Silver, however, is still up for grabs: He supports expanding the Javits Center but said in November that the “jury is still out on the rest of the plan.” The speaker is a Lower East Side Democrat and Pataki nemesis who thinks lower Manhattan should be a higher priority for the city and state than the West Side. He’s also a wily infighter who knows just how to gum up the bureaucratic works when he wants to. Last spring, for example, he blocked $5 million in funding to study expansion of the No. 7 train, and he has also called for hearings on the bidding process and financing for the stadium.

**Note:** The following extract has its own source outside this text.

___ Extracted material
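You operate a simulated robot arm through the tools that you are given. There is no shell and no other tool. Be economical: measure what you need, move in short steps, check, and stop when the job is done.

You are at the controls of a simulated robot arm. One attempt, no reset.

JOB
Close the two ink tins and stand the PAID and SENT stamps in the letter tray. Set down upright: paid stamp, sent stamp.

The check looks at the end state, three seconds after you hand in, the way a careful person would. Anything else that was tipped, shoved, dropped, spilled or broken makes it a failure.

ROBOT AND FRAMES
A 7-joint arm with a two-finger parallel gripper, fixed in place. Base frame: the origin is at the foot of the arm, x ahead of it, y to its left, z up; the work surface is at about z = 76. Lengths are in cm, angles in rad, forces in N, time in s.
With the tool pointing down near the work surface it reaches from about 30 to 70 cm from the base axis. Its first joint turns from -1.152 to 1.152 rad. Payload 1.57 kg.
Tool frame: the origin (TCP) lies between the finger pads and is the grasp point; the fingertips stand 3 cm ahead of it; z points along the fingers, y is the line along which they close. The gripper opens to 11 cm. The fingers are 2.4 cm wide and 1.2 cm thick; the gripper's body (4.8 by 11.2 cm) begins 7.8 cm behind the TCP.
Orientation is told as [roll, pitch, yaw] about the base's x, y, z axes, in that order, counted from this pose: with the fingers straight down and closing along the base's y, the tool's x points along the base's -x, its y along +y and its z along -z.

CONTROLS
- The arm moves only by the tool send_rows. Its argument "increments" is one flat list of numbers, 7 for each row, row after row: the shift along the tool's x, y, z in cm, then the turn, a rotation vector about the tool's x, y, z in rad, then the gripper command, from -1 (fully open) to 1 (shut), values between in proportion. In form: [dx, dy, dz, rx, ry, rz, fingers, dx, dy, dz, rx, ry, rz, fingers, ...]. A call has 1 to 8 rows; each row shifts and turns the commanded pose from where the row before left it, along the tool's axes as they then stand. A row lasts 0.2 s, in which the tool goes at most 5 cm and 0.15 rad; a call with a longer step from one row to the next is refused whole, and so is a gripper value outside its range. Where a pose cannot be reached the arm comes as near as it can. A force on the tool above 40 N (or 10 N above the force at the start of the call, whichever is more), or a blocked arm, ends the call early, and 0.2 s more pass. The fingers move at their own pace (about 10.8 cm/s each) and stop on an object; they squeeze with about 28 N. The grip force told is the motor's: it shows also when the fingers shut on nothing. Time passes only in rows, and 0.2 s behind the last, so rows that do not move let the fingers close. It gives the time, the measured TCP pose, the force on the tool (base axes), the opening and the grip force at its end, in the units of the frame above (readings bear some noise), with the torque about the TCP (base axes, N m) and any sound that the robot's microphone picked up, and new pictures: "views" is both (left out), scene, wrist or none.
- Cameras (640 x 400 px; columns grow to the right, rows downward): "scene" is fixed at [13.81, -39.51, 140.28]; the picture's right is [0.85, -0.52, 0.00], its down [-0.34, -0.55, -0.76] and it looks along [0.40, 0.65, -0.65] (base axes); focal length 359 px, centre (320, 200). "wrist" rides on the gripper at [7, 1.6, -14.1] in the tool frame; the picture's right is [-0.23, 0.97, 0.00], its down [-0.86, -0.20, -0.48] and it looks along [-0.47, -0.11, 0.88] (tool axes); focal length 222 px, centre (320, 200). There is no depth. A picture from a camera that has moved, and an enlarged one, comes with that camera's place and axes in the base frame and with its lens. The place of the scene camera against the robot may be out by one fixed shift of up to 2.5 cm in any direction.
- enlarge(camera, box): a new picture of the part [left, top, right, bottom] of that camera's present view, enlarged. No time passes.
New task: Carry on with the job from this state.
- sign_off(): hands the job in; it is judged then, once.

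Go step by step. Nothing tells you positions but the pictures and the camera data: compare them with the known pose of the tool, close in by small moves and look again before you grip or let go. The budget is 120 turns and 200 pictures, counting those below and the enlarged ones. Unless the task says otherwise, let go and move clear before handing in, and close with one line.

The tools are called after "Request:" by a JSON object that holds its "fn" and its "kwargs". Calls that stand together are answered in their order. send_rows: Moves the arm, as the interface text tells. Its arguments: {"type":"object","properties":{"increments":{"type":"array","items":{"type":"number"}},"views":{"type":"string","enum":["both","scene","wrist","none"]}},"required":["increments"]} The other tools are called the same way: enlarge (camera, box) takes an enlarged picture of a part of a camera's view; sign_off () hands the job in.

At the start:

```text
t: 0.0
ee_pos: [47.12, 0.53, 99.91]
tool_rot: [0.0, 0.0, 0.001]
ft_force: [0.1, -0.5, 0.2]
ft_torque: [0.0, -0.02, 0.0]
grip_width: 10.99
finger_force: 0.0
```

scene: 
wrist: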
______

But Silver is also a key leader of his party. This is one reason why Cablevision has waged such an expensive ($8.2 million through October) campaign against the stadium. Its real target is less the mayor—despite his ire about its ad campaigns and hiring of lobbyists affiliated with his mayoral opponents—than state legislators who might sway Silver. So the cable giant has also hired Patricia Lynch, who used to be one of the speaker’s top aides, as a lobbyist. (The Dolans have also put Kenneth Bruno, Joe’s son, on their payroll.) “I am pretty confident Silver’s vote will reflect the consensus of the Assembly Democrats, and at this point most are pretty neutral,” says one member. “There are probably a couple of dozen who have been pitched by some combination of the mayor, the Jets, and the unions, and an equal number opposing it.”

Bloomberg is hoping to have the PACB’s approval by early February, in advance of a visit by the International Olympic Committee that month. If Silver ends up supporting the stadium, things will move very quickly afterward: Construction of the world’s most expensive football stadium could begin in the spring, giving City Hall a huge new arena to use as extra bait for the 2012 Games. “It’s essential we have shovels in the ground before the final IOC vote in July,” says Jay Carson, a spokesman for NYC 2012.

All of which is to say, it’s a little later in this game than you might have realized. By the time of the Super Bowl, just as your election fatigue and holiday hangovers have finally faded, the West Side stadium may well be a done deal.